> What you need to do: Locate the line bearing "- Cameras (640" in the material below, then reproduce it and each following line up to and including the line bearing "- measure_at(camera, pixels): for". Use a Markdown table whose columns are Count (a running number) and Line text (the line), and skip blank lines.

>> Start

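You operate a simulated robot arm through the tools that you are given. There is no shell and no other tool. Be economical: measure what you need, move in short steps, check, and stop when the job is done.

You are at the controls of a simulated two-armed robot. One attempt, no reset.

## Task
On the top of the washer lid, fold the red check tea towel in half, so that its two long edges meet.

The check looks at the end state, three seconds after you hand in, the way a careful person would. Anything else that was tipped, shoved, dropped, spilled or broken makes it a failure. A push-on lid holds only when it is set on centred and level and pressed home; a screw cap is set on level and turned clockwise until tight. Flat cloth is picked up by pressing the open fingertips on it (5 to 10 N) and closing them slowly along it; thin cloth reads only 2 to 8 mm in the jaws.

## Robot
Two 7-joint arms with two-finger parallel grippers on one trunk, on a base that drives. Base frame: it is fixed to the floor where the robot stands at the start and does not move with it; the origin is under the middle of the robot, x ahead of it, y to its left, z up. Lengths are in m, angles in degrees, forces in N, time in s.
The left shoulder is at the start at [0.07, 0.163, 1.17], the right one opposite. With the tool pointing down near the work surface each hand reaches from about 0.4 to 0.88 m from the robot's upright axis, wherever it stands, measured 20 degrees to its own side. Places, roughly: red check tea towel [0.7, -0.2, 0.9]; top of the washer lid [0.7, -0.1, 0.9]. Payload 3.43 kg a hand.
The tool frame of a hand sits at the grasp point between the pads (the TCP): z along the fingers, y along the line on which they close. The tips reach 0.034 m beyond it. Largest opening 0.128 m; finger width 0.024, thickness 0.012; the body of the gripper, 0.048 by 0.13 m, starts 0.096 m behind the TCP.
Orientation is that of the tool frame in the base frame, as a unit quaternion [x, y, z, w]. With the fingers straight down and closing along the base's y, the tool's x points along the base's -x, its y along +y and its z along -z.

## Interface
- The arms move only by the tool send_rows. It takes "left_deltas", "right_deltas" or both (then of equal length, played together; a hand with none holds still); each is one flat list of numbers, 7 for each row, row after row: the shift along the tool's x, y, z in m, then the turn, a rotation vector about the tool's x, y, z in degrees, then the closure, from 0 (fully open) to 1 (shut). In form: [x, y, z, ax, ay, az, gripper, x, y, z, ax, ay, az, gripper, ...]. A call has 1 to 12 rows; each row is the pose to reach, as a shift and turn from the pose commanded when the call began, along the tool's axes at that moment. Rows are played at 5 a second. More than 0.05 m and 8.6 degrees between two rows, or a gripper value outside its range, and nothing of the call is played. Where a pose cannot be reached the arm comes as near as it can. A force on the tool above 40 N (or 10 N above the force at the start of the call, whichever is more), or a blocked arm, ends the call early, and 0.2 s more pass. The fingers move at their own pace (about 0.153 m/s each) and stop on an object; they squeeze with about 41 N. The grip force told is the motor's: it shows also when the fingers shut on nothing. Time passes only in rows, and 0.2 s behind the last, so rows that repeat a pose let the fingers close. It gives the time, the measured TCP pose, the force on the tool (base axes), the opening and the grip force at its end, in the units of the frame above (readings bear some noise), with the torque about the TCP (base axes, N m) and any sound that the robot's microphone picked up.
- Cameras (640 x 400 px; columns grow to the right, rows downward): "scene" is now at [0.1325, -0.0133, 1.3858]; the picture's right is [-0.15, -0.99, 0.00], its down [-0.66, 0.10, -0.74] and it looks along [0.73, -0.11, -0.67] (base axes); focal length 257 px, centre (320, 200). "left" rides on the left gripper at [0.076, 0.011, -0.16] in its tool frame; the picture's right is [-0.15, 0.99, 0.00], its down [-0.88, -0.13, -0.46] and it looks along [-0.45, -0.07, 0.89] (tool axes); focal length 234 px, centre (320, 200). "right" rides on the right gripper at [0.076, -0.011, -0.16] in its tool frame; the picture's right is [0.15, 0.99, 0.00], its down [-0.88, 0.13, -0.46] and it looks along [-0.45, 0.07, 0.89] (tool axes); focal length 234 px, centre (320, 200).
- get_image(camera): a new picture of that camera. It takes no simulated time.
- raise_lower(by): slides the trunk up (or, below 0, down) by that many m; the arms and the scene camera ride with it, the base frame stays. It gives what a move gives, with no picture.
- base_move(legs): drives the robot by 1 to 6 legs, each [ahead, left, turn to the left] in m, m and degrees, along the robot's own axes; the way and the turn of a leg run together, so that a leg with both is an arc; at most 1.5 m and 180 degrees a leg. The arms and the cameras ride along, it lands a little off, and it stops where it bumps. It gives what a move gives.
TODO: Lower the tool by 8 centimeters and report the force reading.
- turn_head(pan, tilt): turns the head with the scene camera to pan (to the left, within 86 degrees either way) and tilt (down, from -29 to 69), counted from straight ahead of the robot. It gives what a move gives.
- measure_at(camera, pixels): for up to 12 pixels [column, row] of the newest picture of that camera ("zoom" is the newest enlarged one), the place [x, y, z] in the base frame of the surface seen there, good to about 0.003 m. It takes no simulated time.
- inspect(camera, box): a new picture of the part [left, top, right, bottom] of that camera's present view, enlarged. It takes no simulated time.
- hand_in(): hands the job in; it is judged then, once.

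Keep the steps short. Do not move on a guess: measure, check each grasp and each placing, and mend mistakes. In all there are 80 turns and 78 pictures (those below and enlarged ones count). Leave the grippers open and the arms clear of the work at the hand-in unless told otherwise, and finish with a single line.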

>> End

> Written solution:
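| Count | Line text |
|---|---|
| 1 | - Cameras (640 x 400 px; columns grow to the right, rows downward): "scene" is now at [0.1325, -0.0133, 1.3858]; the picture's right is [-0.15, -0.99, 0.00], its down [-0.66, 0.10, -0.74] and it looks along [0.73, -0.11, -0.67] (base axes); focal length 257 px, centre (320, 200). "left" rides on the left gripper at [0.076, 0.011, -0.16] in its tool frame; the picture's right is [-0.15, 0.99, 0.00], its down [-0.88, -0.13, -0.46] and it looks along [-0.45, -0.07, 0.89] (tool axes); focal length 234 px, centre (320, 200). "right" rides on the right gripper at [0.076, -0.011, -0.16] in its tool frame; the picture's right is [0.15, 0.99, 0.00], its down [-0.88, 0.13, -0.46] and it looks along [-0.45, 0.07, 0.89] (tool axes); focal length 234 px, centre (320, 200). |
| 2 | - get_image(camera): a new picture of that camera. It takes no simulated time. |
| 3 | - raise_lower(by): slides the trunk up (or, below 0, down) by that many m; the arms and the scene camera ride with it, the base frame stays. It gives what a move gives, with no picture. |
| 4 | - base_move(legs): drives the robot by 1 to 6 legs, each [ahead, left, turn to the left] in m, m and degrees, along the robot's own axes; the way and the turn of a leg run together, so that a leg with both is an arc; at most 1.5 m and 180 degrees a leg. The arms and the cameras ride along, it lands a little off, and it stops where it bumps. It gives what a move gives. |
| 5 | TODO: Lower the tool by 8 centimeters and report the force reading. |
| 6 | - turn_head(pan, tilt): turns the head with the scene camera to pan (to the left, within 86 degrees either way) and tilt (down, from -29 to 69), counted from straight ahead of the robot. It gives what a move gives. |
| 7 | - measure_at(camera, pixels): for up to 12 pixels [column, row] of the newest picture of that camera ("zoom" is the newest enlarged one), the place [x, y, z] in the base frame of the surface seen there, good to about 0.003 m. It takes no simulated time. |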